I'm actually crying as I type this out. Sitting (truthfully slouching) in my bed, crying over my laptop. Because thinking about this brings back so many memories. I can't tell you how much it sucks to be in need. It makes you feel like a failure. It makes you feel like some kind of sub-human creature. Lowly. It's depressing, and when it happens around the holidays, it only feels worse. 

My kids and I are doing better this year than we were last year. Hell, last Thanksgiving I was in Amsterdam with a beau, enjoying an all-expenses paid trip of a lifetime. But when I got back from that trip, life hadn't changed. And we were still poor. Three months after sitting in a 5 star European restaurant, I was pushing a cart through the aisles of the food shelf, picking out things to feed my family. The irony of it wasn't lost on me. 

But as I said, things are better this year. We're not rolling around on piles of money, or using dollar bills to wipe our bottoms, but I haven't needed the food shelf for 8 whole months.
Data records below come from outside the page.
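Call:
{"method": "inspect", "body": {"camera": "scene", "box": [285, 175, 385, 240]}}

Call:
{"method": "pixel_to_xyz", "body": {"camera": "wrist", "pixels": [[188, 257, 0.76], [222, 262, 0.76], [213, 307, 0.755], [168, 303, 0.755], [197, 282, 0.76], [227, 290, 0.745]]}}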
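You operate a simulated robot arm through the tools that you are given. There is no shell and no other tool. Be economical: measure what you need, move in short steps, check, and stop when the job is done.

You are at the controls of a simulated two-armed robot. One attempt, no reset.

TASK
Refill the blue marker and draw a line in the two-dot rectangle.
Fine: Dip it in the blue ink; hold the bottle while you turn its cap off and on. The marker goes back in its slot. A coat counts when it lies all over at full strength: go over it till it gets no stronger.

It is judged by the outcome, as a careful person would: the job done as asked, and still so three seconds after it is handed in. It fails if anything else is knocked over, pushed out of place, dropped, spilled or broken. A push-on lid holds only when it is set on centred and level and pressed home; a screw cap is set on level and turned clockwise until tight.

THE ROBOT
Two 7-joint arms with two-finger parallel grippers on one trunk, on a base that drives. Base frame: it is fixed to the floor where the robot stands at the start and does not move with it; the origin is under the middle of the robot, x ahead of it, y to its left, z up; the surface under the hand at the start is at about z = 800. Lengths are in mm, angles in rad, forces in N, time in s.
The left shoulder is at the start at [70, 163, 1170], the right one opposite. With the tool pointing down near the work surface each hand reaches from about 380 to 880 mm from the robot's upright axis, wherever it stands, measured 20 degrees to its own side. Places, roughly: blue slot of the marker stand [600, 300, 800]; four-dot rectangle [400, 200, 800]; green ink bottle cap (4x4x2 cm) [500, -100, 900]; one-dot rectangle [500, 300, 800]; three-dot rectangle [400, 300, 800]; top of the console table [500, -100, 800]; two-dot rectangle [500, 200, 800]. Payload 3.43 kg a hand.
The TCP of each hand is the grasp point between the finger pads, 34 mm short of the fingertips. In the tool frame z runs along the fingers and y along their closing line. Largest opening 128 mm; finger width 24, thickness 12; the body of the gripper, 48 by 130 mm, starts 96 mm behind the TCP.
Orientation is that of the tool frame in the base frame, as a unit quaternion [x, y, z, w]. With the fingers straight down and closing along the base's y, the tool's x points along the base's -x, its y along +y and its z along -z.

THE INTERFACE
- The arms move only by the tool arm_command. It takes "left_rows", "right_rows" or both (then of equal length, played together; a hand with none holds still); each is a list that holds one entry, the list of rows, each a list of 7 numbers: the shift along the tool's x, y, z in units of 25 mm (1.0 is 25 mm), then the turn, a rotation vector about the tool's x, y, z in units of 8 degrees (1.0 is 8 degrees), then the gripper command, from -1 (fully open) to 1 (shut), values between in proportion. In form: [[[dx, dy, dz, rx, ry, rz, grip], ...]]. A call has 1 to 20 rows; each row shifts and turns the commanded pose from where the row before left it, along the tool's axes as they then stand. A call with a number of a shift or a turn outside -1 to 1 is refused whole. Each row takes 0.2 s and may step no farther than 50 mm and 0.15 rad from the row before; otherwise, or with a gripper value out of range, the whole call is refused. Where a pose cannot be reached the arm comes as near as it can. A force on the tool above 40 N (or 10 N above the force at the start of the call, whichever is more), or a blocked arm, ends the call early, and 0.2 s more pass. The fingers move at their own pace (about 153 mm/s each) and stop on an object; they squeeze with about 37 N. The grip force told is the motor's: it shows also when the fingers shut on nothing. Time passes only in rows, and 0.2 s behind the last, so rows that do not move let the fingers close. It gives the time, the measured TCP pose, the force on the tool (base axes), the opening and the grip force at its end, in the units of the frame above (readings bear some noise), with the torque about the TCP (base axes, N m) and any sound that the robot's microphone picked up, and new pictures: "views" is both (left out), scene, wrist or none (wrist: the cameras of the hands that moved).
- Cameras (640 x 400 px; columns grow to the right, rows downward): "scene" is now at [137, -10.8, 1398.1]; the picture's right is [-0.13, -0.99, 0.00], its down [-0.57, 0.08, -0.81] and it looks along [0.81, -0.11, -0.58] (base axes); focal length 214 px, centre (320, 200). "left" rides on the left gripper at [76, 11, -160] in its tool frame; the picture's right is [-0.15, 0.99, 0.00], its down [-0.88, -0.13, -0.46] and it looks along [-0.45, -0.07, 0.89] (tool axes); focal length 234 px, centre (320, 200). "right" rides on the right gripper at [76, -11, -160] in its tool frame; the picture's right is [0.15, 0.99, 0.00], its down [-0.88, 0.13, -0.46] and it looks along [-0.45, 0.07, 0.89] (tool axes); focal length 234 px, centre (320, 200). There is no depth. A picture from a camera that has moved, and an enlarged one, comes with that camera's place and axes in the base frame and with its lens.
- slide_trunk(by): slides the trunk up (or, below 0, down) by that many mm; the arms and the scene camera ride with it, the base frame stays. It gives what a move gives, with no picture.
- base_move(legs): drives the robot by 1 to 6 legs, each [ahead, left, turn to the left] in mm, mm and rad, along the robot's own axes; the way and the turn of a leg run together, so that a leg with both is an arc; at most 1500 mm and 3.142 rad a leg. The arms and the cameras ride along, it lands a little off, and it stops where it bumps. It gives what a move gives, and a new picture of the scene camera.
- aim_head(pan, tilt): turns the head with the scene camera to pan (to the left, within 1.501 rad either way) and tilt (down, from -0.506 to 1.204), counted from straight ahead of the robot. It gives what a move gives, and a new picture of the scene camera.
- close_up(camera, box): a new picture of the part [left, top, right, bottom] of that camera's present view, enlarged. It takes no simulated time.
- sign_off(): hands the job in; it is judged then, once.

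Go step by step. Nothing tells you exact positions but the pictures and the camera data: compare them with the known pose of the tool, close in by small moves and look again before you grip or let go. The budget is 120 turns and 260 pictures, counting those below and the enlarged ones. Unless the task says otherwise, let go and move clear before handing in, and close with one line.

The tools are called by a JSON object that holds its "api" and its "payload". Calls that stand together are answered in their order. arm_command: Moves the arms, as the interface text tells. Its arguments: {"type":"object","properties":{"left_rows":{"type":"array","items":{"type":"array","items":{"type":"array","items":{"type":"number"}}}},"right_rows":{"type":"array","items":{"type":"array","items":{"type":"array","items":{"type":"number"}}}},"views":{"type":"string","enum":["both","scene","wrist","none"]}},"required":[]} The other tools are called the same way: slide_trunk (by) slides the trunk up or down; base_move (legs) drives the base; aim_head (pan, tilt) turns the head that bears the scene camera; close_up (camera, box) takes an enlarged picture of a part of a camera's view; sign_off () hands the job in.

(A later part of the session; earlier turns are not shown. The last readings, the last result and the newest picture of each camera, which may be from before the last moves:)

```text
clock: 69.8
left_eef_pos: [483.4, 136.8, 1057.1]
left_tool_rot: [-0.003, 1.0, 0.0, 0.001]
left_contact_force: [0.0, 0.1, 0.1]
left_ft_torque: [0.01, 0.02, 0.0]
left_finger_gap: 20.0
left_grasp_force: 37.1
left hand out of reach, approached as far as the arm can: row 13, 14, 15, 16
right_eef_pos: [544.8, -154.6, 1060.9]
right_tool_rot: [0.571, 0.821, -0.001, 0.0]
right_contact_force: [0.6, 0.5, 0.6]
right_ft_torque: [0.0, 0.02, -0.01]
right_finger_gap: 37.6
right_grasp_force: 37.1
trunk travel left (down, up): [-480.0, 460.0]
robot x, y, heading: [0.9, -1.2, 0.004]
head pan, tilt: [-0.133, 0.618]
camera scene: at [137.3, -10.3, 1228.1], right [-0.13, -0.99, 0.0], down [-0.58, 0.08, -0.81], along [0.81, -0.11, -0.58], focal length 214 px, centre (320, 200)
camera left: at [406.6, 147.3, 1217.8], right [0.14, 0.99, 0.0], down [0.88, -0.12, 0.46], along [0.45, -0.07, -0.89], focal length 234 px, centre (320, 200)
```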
Money is still stretched as tight as Kris Jenner's face. The kids are still on reduced-price lunches and we're still one of those "scholarship families". BUT THINGS ARE GETTING BETTER. And hopefully they'll be even better next year. And so on, and so on.

Here's the truth, though: there are moms out there who AREN'T better yet. Mommies who are worried sick about money. About paying rent. About putting gas in the car. For those mommies, Thanksgiving isn't something to look forward to (and don't even get me started on Christmas or Hanukkah). It's something to dread, actually. And that stinks.

So, if you want to help Scary Mommy make this a brighter Thanksgiving for a mommy-in-need, go HERE. Psssst....IT'S 100% TAX DEDUCTIBLE.

Do you need help? Swallow that pride, girlfriend, and get your ass HERE. It's easy and it's not humiliating one bit. I should know. I've done it.

On behalf of every woman who has ever looked in the fridge and wondered if she can make dinner out of grape jelly and half a cup of milk, I thank you. 

And for those of you who are struggling, hang in there. It will get better.